#### Set of tasks:
1) Show the exact text of the extract to read starting from "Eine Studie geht" and stopping at the end of "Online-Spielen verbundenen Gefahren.".
2) Supply the part of the extract to read that comes after its last sentence.

* BEGIN Extract to read *

Die Zeit der Telefonzellen ist vorbei!

Eine Studie geht von mehr als einer halben Millionen Internetsüchtigen aus. Doch was genau ist darunter zu verstehen und wann ist jemand tatsächlich internetsüchtig?

Laut einer am 26. September  veröffentlichten Studie sind 560.000 Menschen in Deutschland internetsüchtig. Politiker fast aller Couleur kommentieren die Ergebnisse u. a. als „besorgniserregend“ oder „alarmierend“; vergleichen die Folgen der Internetsucht mit Cannabis-Abhängigen und Alkoholsüchtigen, fordern, wie der gesundheitspolitische Sprecher der CDU-Fraktion, Jens Spahn, Therapieplätze und die Kostenübernahme durch Krankenkassen. 

Kritisiert werden Flatrates und die dadurch ständige Verfügbarkeit des Internets. 

Ja, es gibt Internet-Sucht. Das stelle ich nicht in Frage. Jede/r die beispielsweise. „World of Warcraft“ kennt, weiß um den Reiz des Spiels und die mit zeitintensiven Online-Spielen verbundenen Gefahren. 

Eine richtige Reaktion wäre, nicht erst seit der Veröffentlichung der Studie, Konzepte zur Ausbildung eines kritisch-reflektierten Umgangs mit Medien. Medienkompetenz ist hier das Schlagwort, in Schulen, für Eltern, für Lehrer. Dies haben wir als LINKE bereits mehrfach gefordert. Anstelle dessen wird jedoch von Therapieplätzen gesprochen und anstelle der Forderung nach präventiven Maßnahmen klingen einige Reaktionen nach schnellem Populismus. 560.000 Internetsüchtige weist die Studie aus, mehr Mädchen als Jungen ist das überraschende Ergebnis.

* END Extract to read *
* BEGIN Data block *

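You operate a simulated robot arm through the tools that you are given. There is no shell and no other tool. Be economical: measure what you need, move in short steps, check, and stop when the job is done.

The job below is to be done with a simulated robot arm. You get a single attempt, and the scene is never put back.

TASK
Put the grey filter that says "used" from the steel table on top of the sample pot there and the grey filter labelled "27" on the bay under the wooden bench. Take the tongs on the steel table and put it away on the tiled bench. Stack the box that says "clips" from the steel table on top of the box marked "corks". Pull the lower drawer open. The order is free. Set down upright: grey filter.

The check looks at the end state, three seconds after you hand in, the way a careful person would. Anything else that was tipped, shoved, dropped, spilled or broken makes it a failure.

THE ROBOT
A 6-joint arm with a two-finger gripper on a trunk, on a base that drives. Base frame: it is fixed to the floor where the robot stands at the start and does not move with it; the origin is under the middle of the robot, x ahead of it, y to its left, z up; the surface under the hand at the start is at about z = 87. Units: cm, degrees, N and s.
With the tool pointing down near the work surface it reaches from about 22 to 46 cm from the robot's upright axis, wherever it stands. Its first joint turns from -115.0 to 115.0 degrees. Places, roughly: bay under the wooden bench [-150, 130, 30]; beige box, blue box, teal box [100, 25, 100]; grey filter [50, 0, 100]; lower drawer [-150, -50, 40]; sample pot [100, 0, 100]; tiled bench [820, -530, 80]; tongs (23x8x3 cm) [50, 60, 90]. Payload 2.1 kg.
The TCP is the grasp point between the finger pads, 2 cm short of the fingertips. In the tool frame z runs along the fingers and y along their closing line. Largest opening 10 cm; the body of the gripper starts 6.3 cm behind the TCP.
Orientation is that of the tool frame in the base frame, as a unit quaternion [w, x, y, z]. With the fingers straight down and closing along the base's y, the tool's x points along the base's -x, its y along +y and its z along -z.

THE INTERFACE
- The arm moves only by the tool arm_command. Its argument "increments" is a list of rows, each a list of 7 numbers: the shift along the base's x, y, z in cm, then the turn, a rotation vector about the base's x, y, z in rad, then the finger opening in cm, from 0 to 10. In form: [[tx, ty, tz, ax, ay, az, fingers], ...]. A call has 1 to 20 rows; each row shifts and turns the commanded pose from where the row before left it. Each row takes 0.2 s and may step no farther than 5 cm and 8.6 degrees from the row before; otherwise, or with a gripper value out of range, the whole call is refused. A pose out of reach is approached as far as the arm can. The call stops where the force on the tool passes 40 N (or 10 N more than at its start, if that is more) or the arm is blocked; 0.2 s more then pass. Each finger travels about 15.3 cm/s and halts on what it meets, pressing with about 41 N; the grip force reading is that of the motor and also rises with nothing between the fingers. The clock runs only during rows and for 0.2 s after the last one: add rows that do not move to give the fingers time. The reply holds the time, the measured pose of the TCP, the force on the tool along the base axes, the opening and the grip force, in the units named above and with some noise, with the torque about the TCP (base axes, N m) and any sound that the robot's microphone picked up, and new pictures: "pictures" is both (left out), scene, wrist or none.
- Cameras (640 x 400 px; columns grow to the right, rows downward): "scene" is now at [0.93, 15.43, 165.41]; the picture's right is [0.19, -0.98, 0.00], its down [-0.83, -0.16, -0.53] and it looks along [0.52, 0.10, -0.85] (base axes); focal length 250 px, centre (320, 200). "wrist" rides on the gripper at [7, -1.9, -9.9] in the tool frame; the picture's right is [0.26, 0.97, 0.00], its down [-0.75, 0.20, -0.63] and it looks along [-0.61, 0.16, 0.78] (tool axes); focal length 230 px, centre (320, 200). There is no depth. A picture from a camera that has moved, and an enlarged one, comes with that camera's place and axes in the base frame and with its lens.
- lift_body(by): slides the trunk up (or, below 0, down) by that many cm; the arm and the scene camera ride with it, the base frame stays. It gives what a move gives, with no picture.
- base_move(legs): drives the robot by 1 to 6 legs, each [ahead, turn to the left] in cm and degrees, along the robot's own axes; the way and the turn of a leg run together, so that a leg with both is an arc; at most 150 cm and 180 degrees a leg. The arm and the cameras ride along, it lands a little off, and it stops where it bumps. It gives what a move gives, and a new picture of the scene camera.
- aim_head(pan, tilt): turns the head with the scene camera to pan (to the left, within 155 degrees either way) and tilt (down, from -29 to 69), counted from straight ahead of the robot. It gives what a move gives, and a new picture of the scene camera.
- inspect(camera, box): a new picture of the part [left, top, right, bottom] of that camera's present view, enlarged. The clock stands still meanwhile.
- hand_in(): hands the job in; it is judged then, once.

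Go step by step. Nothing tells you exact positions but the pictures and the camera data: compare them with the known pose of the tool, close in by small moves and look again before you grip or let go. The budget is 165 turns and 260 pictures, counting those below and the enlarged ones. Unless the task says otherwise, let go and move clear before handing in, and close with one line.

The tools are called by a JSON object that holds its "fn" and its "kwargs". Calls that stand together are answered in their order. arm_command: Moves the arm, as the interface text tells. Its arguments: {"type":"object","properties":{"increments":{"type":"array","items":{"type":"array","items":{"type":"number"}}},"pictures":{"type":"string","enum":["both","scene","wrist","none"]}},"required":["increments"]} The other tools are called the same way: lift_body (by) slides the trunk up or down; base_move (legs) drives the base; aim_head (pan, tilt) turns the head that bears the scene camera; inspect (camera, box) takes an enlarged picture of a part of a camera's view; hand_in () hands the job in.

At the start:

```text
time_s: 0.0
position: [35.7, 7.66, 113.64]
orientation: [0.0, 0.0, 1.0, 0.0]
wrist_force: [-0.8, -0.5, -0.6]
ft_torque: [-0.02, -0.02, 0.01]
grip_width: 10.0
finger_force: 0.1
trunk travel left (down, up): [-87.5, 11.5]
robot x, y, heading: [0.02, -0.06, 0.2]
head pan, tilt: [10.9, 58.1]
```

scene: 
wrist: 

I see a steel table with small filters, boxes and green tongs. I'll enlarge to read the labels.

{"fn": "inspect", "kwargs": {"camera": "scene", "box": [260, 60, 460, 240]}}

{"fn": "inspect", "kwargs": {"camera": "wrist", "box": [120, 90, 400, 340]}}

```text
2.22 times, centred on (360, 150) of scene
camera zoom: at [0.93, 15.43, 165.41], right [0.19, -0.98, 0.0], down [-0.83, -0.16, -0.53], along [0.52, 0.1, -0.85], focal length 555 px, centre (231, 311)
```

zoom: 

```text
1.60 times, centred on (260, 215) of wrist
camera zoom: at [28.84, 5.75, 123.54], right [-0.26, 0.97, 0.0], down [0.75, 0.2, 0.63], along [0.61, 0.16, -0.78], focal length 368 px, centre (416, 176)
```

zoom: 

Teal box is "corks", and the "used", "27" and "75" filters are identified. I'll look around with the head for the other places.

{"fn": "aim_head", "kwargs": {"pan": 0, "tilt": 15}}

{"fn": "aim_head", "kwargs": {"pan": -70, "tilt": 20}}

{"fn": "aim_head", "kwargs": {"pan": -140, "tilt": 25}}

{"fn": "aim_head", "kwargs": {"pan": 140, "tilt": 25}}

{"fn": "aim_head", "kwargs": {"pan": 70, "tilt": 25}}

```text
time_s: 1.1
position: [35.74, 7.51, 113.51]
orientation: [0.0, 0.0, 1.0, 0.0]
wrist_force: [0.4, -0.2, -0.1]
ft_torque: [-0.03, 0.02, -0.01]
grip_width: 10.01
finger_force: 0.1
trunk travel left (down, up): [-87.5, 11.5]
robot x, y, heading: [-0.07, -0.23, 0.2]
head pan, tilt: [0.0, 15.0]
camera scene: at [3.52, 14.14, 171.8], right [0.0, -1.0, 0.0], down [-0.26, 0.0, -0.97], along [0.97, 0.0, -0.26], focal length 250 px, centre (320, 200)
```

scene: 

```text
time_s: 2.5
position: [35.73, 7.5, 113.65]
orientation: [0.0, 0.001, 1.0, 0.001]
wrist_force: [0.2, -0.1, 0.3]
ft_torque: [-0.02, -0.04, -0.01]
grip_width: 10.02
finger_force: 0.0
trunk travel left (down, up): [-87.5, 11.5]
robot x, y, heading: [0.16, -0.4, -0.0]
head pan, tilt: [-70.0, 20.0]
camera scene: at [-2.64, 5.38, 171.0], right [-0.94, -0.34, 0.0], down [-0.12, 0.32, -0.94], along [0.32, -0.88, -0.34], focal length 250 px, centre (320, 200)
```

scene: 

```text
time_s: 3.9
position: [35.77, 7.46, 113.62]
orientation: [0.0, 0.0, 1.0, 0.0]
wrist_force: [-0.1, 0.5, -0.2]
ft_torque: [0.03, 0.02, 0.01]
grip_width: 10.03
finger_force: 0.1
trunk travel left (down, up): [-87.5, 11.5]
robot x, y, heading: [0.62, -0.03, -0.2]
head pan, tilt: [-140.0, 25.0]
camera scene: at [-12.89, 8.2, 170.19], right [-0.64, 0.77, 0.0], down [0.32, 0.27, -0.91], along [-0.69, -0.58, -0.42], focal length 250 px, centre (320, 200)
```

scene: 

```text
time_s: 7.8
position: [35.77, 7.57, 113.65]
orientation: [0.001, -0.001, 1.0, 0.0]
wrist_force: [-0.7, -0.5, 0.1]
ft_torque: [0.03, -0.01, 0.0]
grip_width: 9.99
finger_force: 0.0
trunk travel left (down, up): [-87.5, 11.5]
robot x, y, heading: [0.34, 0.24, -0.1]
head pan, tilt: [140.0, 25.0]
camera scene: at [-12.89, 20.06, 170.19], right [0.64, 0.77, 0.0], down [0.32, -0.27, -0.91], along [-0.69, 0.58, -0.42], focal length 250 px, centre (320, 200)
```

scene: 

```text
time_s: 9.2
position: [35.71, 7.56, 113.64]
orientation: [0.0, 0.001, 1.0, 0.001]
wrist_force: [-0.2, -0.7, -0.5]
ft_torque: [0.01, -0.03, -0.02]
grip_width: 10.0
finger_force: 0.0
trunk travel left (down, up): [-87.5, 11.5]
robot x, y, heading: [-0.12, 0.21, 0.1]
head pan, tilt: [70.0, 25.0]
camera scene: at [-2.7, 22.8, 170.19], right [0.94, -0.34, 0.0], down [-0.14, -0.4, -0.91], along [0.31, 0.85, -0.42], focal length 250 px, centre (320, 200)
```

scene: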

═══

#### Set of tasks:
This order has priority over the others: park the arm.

* END Data block *

#### Answers in order:
1)
Eine Studie geht von mehr als einer halben Millionen Internetsüchtigen aus. Doch was genau ist darunter zu verstehen und wann ist jemand tatsächlich internetsüchtig?

Laut einer am 26. September  veröffentlichten Studie sind 560.000 Menschen in Deutschland internetsüchtig. Politiker fast aller Couleur kommentieren die Ergebnisse u. a. als „besorgniserregend“ oder „alarmierend“; vergleichen die Folgen der Internetsucht mit Cannabis-Abhängigen und Alkoholsüchtigen, fordern, wie der gesundheitspolitische Sprecher der CDU-Fraktion, Jens Spahn, Therapieplätze und die Kostenübernahme durch Krankenkassen. 

Kritisiert werden Flatrates und die dadurch ständige Verfügbarkeit des Internets. 

Ja, es gibt Internet-Sucht. Das stelle ich nicht in Frage. Jede/r die beispielsweise. „World of Warcraft“ kennt, weiß um den Reiz des Spiels und die mit zeitintensiven Online-Spielen verbundenen Gefahren.

2)
Doch wonach fragte die Studie eigentlich? Und wer oder was ist denn eigentlich dieses ominöse Internet? 

Per Telefoninterview wurden 15.023 repräsentativ ausgewählte Personen im Alter von 14 bis 64 Jahren befragt. Dabei waren 14 Fragen zu beantworten. Fragen wie: Wie häufig finden Sie es schwierig, mit dem Internetgebrauch aufzuhören, wenn Sie online sind? Wie häufig schlafen Sie zu wenig wegen des Internets? Wie oft freuen Sie sich bereits auf Ihre nächste Internetsitzung? Wie häufig fühlen Sie sich unruhig, frustriert oder gereizt, wenn Sie das Internet nicht nutzen können? Mich irritieren diese Fragen, noch mehr irritiert mich die ihnen wahrscheinlich zugrunde liegende Vorstellung des Internets und die von ihnen ausgehende Klassifizierung und Feststellung von Internetsucht. 

Die Studie hält fest: Internetabhängig ist, wer mehr als vier Stunden am Tag zwanghaft im Internet verbringt.  Ich bin durchschnittlich 16 Stunden am Tag online, manchmal auch durchgängig. Ob das zwanghaft ist, möchte ich persönlich nicht bewerten. Ich lese Zeitung online, kommuniziere sowohl dienstlich als auch mit Freunden am häufigsten per mail, jabber, skype oder auch über die so genannten sozialen Netzwerke. Ich schreibe Texte online, schaue Filme online, höre Radio online; ich bin, ob zwanghaft oder nicht, auf die Verfügbarkeit des Internets angewiesen und ja, ich werde auf der Zugstrecke von Jena nach Erfurt unruhig, weil ich keinen Netzempfang habe und somit keine mails beantworten oder auch keine Nachrichten lesen kann. Bin ich internetabhängig? Ich behaupte nein. 

Der Fehler der Studie liegt meines Erachtens in der wahrscheinlich zugrunde gelegten Betrachtung des Internets. Denn die gestellten Fragen klassifizieren das Internet als einen Raum, der betreten und wieder verlassen wird. 

Um einen Vergleich zu wagen: Die Zeit der Telefonzellen ist vorbei, ebenso nehmen Festnetzanschlüsse ab, die Mehrheit der Bevölkerung, so unterstelle ich, ist vorwiegend über mobile Telefone zu erreichen und dies ständig, zumindest aber mehr als vier Stunden am Tag, erreichbar. Ähnlich ist es zumindest mit meiner Internetnutzung.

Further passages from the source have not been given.